George, one of my 7-year-old students, has missed a lot of class recently for alleged health reasons. He's missed some full days because he was at Chinese doctor appointments and he's missed some class because 20 minutes into the period he will say, "Teacher my eyes!" Then he will rub them vigorously. "I can't see!" Then he closes them so, of course, he cannot see. He also sticks his arms out when he closes his eyes, I think for emphasis, that way we really really know he can't see.

"Alright, let's go."

George is an early English learner. Because of the language barrier, behavioral and disciplinary issues are handled by my bosses. I just haul the kids out and let them deal with it.

I do believe George is in some sort of mild pain. But there is something uncanny about how he is beset by temporary blindness during English lessons.

Unfortunately, George's problem has been validated by the Chinese doctor. This is another cultural difference I struggle with here: People I would otherwise consider serious individuals put stock in what to me looks like snake-oil hooey:

Every culture has its own folksy remedies. In America it's chicken soup, so I can't hold it against James' grandma when she admonishes him for eating pineapple when he has a bug. And while doctors might say otherwise, I'm convinced vegetating on the couch through Star Wars Episodes 4, 5 and 6 is the best way to beat a cold.

However, when a kindly and well-intentioned man jams his bony elbow into James' shoulder blade because James had a fever. Well, I have a hard time taking that seriously.

Anyway, George went to the Chinese doctor. And my boss told me the Chinese doctor said it could take years of Chinese medicine for George to be cured of his eye-related fits. That sounds like a nice racket for the Chinese doctor. But it doesn't do jack for my English class. Boss and I discussed this conundrum briefly

"I think maybe George is a little sick, but maybe when he don't want to go to class he..."

"Exaggerate? I think so too."

On Wednesday class started and I rousted the kiddies from their seats for some physical activity in the back of class. George is on the pot-bellied side of things, so possibly this isn't his favorite way to begin the afternoon.

George says something to me in Chinese and then lets his jaw drop open like a broken cupboard.

"Sorry George, I don't speak Chinese."

George turned to Jill, who speaks English more fluently.

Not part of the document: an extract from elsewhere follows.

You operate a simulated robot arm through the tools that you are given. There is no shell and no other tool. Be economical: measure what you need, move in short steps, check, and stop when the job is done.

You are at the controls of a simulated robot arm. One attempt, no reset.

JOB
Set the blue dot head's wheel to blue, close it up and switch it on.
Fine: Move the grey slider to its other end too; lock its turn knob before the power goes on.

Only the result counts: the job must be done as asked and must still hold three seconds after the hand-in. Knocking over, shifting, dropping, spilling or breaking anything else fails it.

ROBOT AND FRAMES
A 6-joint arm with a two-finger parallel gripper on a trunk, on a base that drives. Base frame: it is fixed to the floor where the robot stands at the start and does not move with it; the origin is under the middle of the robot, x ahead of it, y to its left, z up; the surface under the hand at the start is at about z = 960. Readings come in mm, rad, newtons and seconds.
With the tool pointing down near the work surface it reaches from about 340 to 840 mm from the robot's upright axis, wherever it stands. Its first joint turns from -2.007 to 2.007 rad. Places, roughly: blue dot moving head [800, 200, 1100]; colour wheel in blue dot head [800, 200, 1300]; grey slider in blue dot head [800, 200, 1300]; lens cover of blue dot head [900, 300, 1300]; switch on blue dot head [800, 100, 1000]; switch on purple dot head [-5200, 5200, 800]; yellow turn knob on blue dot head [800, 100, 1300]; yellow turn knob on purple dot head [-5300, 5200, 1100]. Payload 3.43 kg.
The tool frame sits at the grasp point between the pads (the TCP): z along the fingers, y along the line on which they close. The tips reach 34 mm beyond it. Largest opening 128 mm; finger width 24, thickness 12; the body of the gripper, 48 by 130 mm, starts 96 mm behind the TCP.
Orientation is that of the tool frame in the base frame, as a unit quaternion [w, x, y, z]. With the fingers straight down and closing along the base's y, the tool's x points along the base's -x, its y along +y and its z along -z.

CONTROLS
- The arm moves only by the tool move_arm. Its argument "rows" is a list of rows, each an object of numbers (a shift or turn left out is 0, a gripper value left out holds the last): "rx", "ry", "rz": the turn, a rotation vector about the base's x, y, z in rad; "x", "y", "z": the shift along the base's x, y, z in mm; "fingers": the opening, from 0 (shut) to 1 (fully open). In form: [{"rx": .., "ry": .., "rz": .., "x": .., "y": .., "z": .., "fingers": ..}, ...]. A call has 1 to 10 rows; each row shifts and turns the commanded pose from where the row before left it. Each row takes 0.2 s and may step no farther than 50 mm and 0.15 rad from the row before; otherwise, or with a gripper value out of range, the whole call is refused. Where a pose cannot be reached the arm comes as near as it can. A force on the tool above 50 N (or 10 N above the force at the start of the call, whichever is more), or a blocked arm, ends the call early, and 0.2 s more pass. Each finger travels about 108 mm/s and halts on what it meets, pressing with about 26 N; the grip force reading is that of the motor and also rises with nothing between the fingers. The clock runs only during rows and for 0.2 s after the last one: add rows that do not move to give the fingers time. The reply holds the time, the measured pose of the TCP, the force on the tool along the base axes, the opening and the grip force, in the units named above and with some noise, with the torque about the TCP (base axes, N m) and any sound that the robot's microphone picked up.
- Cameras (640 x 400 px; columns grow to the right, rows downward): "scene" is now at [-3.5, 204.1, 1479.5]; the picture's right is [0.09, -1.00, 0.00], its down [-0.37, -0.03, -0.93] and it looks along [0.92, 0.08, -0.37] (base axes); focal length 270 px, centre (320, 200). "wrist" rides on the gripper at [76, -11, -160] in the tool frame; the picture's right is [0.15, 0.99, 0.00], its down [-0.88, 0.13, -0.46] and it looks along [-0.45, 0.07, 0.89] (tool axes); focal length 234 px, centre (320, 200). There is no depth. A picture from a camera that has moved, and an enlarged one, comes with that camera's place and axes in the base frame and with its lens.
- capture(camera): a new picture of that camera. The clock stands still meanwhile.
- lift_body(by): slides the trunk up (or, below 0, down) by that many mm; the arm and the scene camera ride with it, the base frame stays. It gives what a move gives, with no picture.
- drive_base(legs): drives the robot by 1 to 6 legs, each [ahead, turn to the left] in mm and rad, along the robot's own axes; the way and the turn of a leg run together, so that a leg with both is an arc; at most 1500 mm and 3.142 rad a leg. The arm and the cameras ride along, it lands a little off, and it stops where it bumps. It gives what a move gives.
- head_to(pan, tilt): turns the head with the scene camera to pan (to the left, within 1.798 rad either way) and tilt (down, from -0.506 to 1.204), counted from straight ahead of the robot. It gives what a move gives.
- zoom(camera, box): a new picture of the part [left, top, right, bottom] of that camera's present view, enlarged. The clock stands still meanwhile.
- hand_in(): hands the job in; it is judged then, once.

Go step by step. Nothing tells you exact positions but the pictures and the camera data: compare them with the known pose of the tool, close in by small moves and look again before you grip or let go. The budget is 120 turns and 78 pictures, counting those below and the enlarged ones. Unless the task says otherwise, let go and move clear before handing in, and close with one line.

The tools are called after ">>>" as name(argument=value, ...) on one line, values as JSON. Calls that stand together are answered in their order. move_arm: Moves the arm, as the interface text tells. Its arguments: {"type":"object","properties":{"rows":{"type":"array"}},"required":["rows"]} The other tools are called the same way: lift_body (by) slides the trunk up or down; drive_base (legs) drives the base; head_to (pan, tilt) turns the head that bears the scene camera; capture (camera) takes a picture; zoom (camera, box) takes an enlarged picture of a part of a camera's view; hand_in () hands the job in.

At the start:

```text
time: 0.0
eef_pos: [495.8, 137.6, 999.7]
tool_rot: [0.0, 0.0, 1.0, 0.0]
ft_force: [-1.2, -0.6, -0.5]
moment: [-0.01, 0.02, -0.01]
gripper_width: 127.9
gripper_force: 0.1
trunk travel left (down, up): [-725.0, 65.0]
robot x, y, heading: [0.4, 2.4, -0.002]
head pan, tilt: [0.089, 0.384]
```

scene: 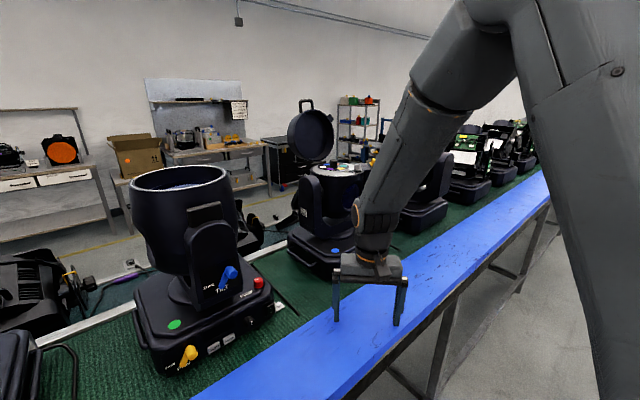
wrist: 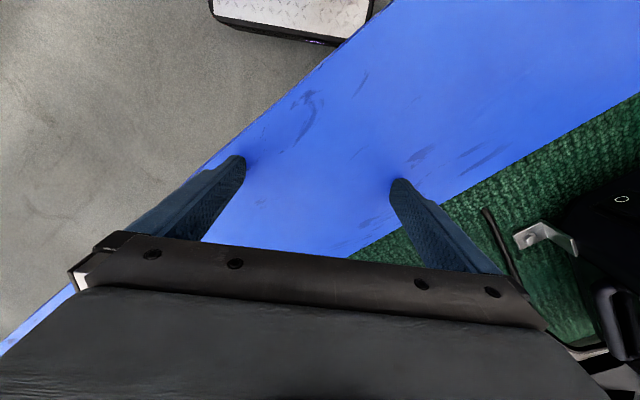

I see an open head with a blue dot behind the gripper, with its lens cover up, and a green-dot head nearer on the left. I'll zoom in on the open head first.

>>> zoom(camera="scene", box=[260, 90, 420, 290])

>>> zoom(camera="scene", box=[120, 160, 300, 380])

"He say he feel like he going to throw up!"

I was at a crossroads. If I was wrong I would be pretty much the meanest teacher ever, and I ran the risk of having George's stomach turned out on my classroom floor. But dammit, the kid didn't look sick.

"Look George, are you really sick? If you are sick you can leave. But I want you to be a big boy and try your best. Because if you are always leaving you are not going to learn anything. You need to try your best. I think you're going to be fine, okay?"

He probably understood a word here or there, but my tone dispelled any prayer of sympathy. George snapped his mouth shut and let out a little grunt that seemed to say, "caught."

Minutes later he was on the floor laughing and playing with the rest of the kids. Nausea? Puh-leez.